The CBPP report shows that Medicaid expansion has particularly benefitted rural residents of the 31 states or territories that have adopted it. Before passage of the Affordable Care Act (ACA), rural Americans, including rural Mainers, were less likely to have health insurance, and more likely to have serious health conditions. Lack of insurance led to poorer care, which created a vicious cycle of rising costs of care and insurance, leading to even less access to care.
The ACA expanded the reach of Medicaid program in rural America to the lowest-earning families including self-employed farmers, fishermen, and contractors, and provided income-based tax credits to offset the higher cost of private insurance coverage for many more. Since passage of the ACA, rural Americans have seen the biggest gains in insurance coverage, and Medicaid expansion states have seen bigger gains than non-expansion states.
Medicaid expansion has also helped rural hospitals, which have long struggled with serving an under-insured population. Uncompensated care costs as a share of all hospital operating budgets fell by about half between 2013 and 2015 in expansion states. These reductions have been even larger for rural hospitals. Average operating margins in expansion states increased by 1% for urban hospitals, but 4% for rural hospitals.
Since 2010, 78 rural hospitals have closed, most of which have been in states which didn’t increase Medicaid coverage. Fully half of Maine’s hospitals operated at a loss in 2016, and many fear the consequences of a repeal of the ACA’s provisions that increased insurance coverage. Thirteen of the state’s largest employers are hospitals, and any layoffs or closures would have serious economic effects, in addition to the reduction in health care availability.
Beyond taking away Maine’s ability to benefit from Medicaid expansion, the AHCA would directly impact rural Mainers’ ability to purchase private health insurance. Most (57%) of the Mainers who buy insurance through Healthcare.gov live in rural areas. For these individuals, the AHCA’s new tax credits for purchasing individual market coverage are greatly inadequate. As MECEP previously showed, the changes to tax credits in the AHCA would result in some rural Mainers paying 1,500% more in premiums. Further hardships would be imposed by the AHCA’s removal of cost-sharing provisions for low-income Americans.

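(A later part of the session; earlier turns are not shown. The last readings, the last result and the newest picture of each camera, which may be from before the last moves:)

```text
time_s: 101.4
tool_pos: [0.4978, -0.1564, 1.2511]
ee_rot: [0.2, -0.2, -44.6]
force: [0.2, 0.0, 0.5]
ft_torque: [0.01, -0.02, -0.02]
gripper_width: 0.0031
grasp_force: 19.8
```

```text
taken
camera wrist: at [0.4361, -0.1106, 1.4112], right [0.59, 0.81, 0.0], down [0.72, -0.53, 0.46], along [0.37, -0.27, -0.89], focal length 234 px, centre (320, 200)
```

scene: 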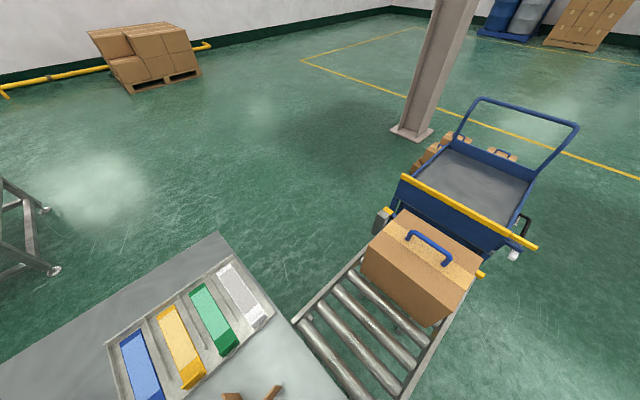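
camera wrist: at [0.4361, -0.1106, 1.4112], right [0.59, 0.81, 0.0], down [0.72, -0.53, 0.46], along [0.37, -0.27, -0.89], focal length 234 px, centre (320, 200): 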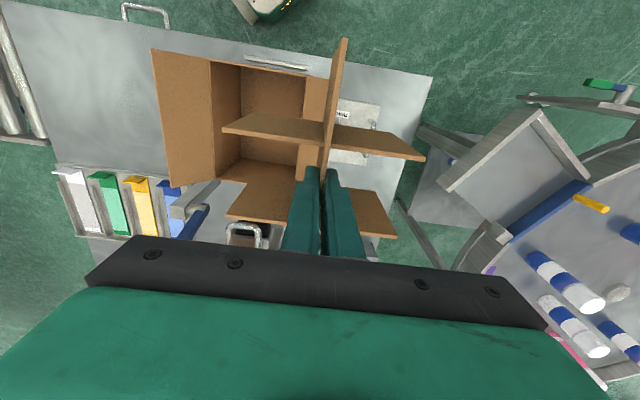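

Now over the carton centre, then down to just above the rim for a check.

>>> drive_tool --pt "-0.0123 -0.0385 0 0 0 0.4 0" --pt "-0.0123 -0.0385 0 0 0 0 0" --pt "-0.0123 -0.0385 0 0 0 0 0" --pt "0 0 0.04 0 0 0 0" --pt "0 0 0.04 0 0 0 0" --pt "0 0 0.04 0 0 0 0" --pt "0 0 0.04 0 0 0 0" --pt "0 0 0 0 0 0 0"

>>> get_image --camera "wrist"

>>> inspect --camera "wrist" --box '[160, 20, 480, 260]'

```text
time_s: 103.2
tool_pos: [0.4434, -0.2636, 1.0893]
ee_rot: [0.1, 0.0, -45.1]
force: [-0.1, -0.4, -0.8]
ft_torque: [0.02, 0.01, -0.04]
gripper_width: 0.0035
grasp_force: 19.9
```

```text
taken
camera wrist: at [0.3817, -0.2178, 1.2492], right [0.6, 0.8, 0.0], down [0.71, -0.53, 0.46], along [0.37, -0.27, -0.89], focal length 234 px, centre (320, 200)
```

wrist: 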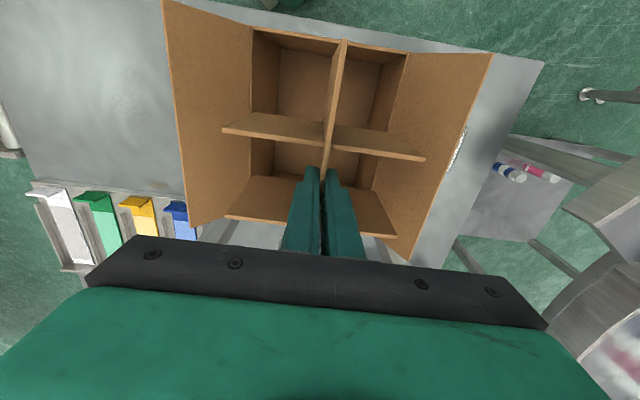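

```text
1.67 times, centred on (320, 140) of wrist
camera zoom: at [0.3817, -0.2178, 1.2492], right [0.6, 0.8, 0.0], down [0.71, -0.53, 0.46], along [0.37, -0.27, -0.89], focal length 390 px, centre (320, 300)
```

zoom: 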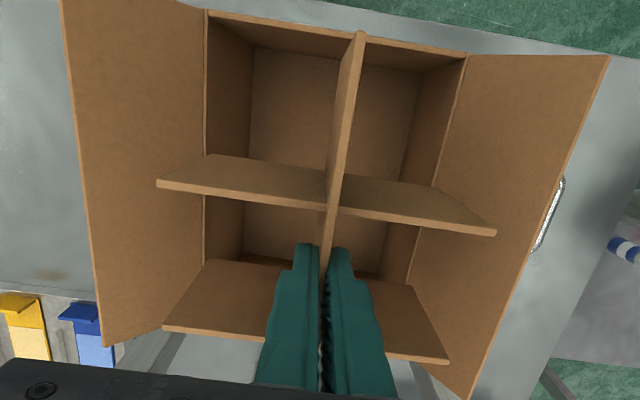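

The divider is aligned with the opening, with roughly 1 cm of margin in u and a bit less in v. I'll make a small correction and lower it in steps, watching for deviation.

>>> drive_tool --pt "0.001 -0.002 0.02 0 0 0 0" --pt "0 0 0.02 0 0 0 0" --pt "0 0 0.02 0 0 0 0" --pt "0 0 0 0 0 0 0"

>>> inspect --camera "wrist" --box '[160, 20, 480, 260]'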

Annual Costs to Rural Mainers using Healthcare.gov
|ACA tax credit||AHCA tax credit||Difference|
|ACA premium||AHCA premium||Difference|
|60 year-old, income of $22,000||$1,183||$10,012||+ $8,829|
|Net premium increase||Increase via elimination of cost-sharing provisions||Total increase in costs|
Source: CBPP report
Finally, the House bill gives states and insurers a dangerous amount of discretion to increase prices at the expense of older, sicker Mainers. One provision – which proponents took from Maine’s unsuccessful attempts at pre-ACA reforms – would allow insurers to charge premiums that are five times higher than they charge younger people, based solely on age. Another would allow states to waive the current law that protects people with pre-existing conditions. For rural Maine where heart disease, cancer, and other chronic conditions are particularly prevalent, this provision threatens even larger increases in health care costs.
The American Health Care Act poses a risk to the health and financial well-being of all Americans, but its burdens would fall particularly hard on rural Americans and practitioners in rural areas. In Maine, where health insurance costs are already relatively high and hospitals are struggling to break even, the threats are even greater. Maine’s legislative delegation to Washington must ensure that this harmful legislation is not allowed to wreak havoc on Mainers’ health, pocket-books, and jobs.